Wherever the string "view" appears in a line, extract that line.

------ Data excerpt ------

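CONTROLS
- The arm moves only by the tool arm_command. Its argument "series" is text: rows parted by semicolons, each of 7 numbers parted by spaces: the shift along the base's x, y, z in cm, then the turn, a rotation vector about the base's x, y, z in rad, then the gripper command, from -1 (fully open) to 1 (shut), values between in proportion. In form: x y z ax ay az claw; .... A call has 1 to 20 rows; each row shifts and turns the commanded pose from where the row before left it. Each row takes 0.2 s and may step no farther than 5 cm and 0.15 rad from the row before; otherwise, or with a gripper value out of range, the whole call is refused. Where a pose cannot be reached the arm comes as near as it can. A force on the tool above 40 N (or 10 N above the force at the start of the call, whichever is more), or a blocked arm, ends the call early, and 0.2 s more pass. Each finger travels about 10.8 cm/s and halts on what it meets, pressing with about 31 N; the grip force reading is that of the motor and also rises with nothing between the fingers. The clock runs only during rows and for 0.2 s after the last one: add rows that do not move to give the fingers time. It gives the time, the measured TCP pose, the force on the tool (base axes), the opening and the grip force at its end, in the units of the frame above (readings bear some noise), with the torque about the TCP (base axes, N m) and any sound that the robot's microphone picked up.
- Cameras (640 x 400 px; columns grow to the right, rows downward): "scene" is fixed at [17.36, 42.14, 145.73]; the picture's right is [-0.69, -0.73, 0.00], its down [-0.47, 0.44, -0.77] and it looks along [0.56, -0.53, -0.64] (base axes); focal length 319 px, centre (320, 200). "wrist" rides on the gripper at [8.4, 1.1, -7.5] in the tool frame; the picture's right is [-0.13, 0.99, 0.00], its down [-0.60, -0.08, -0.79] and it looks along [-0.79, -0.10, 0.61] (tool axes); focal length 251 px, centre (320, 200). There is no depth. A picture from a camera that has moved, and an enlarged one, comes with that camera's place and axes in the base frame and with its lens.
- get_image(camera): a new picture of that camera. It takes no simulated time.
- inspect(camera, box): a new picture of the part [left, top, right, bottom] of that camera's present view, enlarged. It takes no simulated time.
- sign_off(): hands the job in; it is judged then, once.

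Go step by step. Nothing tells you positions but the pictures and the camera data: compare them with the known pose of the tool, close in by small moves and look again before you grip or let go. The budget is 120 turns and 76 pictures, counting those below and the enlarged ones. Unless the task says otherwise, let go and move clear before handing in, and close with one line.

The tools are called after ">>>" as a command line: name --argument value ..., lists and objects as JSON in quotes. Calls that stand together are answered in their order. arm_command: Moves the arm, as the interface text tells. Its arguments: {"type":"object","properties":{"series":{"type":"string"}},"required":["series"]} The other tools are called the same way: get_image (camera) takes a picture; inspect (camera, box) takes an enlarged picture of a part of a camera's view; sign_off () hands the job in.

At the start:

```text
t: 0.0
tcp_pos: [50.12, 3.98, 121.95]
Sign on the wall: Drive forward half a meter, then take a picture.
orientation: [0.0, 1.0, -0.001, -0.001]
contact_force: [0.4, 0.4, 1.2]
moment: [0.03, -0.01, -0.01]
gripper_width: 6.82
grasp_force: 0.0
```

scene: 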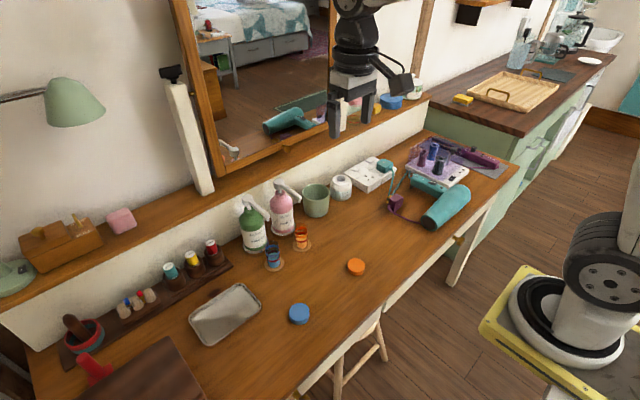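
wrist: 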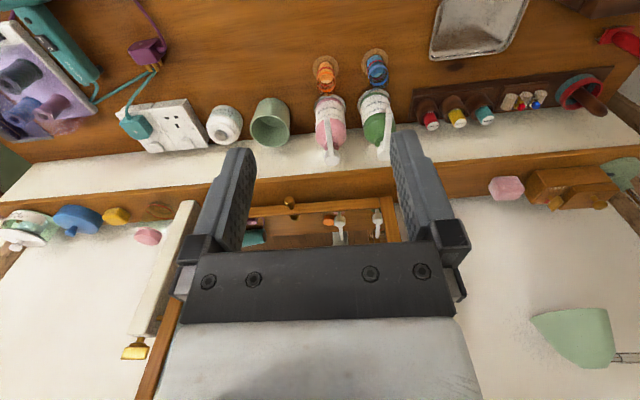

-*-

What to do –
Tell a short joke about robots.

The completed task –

------

The completed task –
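- inspect(camera, box): a new picture of the part [left, top, right, bottom] of that camera's present view, enlarged. It takes no simulated time.
The tools are called after ">>>" as a command line: name --argument value ..., lists and objects as JSON in quotes. Calls that stand together are answered in their order. arm_command: Moves the arm, as the interface text tells. Its arguments: {"type":"object","properties":{"series":{"type":"string"}},"required":["series"]} The other tools are called the same way: get_image (camera) takes a picture; inspect (camera, box) takes an enlarged picture of a part of a camera's view; sign_off () hands the job in.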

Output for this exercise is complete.